公演のほとんどの時間、深谷さんは核心を探し求めているように見えた。さらに音響のサエグサユキオ氏と照明の玉内公一氏は深谷さんの様子に気づいて後押し(手助け?)をしていたようにも感じられた。「深谷さんがご自身の内側から何かを掴み出そうとするベクトル」と「外側の音や照明に反応しつつ何かを掴み取ろうとするベクトル」という相反する意識のベクトルが交差する時間でもあった。この矛盾するベクトルを感じた私は、自分の中で折り合いがつかなくなり、「書きたくない」となってしまったのだろう。
ハンガーは何だったのか? あえて深い意味はないと仮定してみる
今回のポイントは、ハンガーという小道具に対する考え方に尽きるのではないだろうか。
使われたハンガーは2本。1本は最後まで宙に吊り下げられたまま。もう一本は深谷さんの身体の一部のように同化していた。
最初から最後まで深谷さんと同化していたハンガーの存在は、見ている側の想像力をかきたてるものだった。
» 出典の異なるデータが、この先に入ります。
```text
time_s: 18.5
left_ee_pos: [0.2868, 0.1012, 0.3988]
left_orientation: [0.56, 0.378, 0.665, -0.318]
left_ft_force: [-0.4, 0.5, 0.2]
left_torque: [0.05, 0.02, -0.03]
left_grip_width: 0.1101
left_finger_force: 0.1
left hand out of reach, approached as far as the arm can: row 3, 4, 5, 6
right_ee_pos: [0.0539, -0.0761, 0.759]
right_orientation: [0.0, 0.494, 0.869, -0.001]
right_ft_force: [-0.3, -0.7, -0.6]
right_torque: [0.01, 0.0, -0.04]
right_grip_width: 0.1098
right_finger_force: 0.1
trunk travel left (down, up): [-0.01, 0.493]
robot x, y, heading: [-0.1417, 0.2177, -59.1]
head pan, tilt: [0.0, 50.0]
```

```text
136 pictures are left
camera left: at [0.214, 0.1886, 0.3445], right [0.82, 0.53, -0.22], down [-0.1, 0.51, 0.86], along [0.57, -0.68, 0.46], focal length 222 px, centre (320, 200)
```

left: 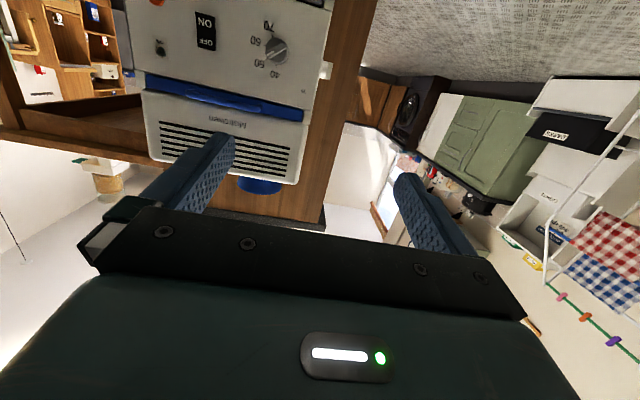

公演後に数名と話してみたが、ハンガーの解釈はさまざまだった。「子ども」と感じた人もいたし、「深谷さん自身」に間違いないと確信した人もいた。他にも2本のハンガーを「深谷さん自身の現実と理想」と捉えた人もいるだろうし、「他人と自分」と解釈した人もいるだろう。
じつは、私も同じように感じた。大袈裟に言うと、深谷さんの表現は猫の目のように変わっていった。だから混乱した。舞台空間も地中や雲の上など、場面によって変化した。結論から言ってしまうと、先ほども書いたが、自分の中で深谷さんの表現のベクトルの整理がつかなかった。
もしかすると今回の公演で重要な意味がありそうなハンガーは、単なるハンガーに過ぎず、実際は深い意味はなかったのではないだろうか。
あえて意味づけするとすれば、深谷さんにとっては、“ 何か ” との交信機といったところだろうか。
ハンガーにあえて深い意味を持たせないと、深谷さんの本質らしきものが浮かび上がってきた。
ということで、今回の公演について。
深谷正子さん「動体観察2Daysシリーズ・9月22日バージョン」の深堀り
会場に入る。床には音響のシールド、さらに黒い麻紐のようなものが無造作に放置されている。照明の数は少ない。3灯ほどか。隅にはスピーカーが2台。舞台監督の津田犬太郎さんから10分押しが伝えられる。ぼんやりとしながら開演を待っていると、何かが吊り下げられていることに気づく。なんだあれは? 目を凝らしてみると、それは木製のハンガーのようなものだった。床のことしか気づかなかった。凡ミス。ハンガーらしきものに近づきたかったが、開演直前で断念。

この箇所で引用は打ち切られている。